I mowed the lawn this evening. Mowing the lawn is a little like vacuuming the house. For me, vacuuming (aka Dysoning) is almost a Zen non-activity in the sense of not requiring a great deal of active, interactive thought. Move such floor-based obstacles as dog beds, water bowl, and so forth out of the way and away I go into my own thought-bubble.
Mowing the yard is similar in that sense. Move the lyre on which the hummingbird feeder hangs, the wagon holding the potted pepper plants, disarm canine land mines, and away you go. Since we have a corded electric lawn mower I have to flip, step over, what have you, to keep from running over the cord but that’s almost mental background noise. Away into my thought-bubble. Tonight I though about Creeping Charlie.
Our yard has an enormous amount of Creeping Charlie. For those of you unfamiliar with it here are a few links.
http://en.wikipedia.org/wiki/Glechoma_hederacea
http://www.ediblewildfood.com/creeping-charlie.aspx
http://www.gardenontario.org/site.php/beller/news/online/2047
The general consensus seems to be that it’s an invasive, undesirable weed. We don’t object to it. Its’ growth habit is low, requiring less mowing to keep down than turfgrass. Other than mowing it’s zero maintenance – no watering, fertilizer, weeding, mowing.
And that’s a thing about turfgrass that seems very silly. In order to have a good looking, well tended turfgrass lawn the custom is to water and fertilize, which promotes growth. Vertical growth. But vertical growth beyond a certain extent – a few inches – is undesirable, perhaps illegal in some communities. So you have to mow it. But then, to keep the turf green and lush, you water it. Fertilize it. (An aside – we have not watered our lawn since the spring of 2010, nor fertilized since summer 2012.) It grows. Vertically. You have to mow it. Repeat throughout the growing season. Frequently, homeowners’ yards are largely, even exclusively, dedicated to this process, requiring inputs of time, money, additives. I wonder what people would conclude if they did a cost analysis of input versus output.
While I do like the look and feel of a well tended turf lawn it seems to be environmentally unfriendly, resource-wasteful. I once heard on CBC a gardener’s opinion that Kentucky bluegrass is an undesirable, invasive species that deserved to be eradicated from Ontario lawns.
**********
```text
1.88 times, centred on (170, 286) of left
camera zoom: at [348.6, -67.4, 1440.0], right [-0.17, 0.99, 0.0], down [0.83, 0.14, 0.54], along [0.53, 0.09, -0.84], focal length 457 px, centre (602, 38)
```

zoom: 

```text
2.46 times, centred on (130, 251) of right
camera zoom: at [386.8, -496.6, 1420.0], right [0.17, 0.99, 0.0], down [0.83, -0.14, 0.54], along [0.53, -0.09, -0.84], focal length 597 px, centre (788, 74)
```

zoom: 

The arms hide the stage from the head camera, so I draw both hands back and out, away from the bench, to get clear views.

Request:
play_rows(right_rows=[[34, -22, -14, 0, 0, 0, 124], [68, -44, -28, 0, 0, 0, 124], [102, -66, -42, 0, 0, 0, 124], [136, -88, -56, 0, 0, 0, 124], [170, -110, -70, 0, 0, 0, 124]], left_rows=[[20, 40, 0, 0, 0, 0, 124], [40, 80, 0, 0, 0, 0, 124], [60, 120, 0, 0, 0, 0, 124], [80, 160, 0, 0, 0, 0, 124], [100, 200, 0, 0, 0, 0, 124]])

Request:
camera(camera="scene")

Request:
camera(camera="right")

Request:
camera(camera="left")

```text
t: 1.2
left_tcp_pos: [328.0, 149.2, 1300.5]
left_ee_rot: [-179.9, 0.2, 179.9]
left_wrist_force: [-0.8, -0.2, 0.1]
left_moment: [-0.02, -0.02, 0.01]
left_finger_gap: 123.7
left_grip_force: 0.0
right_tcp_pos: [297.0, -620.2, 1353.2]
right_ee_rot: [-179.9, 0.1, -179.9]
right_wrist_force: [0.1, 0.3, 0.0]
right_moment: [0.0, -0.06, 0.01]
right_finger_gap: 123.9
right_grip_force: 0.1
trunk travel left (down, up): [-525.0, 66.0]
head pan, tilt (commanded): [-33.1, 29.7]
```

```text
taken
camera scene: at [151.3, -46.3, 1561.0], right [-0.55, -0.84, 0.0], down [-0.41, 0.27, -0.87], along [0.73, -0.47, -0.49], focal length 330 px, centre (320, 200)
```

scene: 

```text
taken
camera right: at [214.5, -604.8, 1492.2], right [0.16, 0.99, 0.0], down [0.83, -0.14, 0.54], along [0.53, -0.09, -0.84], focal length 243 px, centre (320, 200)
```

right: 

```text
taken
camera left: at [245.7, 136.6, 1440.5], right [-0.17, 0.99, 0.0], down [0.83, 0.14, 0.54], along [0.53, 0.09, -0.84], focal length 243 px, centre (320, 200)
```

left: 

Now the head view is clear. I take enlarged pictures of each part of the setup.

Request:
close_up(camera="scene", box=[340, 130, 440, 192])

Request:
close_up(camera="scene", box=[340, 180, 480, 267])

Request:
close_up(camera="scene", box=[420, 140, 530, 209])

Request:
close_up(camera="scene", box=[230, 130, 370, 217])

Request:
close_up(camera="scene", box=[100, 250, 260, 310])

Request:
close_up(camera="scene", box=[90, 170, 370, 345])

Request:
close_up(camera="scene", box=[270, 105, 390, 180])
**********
I realize that Creeping Charlie is an import and therefore not ideal. Yet it needs no fertilizer, no water, less mowing than turfgrass, it can be consumed by humans, it’s not known to be toxic to dogs or cats though it seems to be so to cattle and horses. I like the look and the feel underfoot, the minimal input required compared to turfgrass. I doubt our neighbours like it.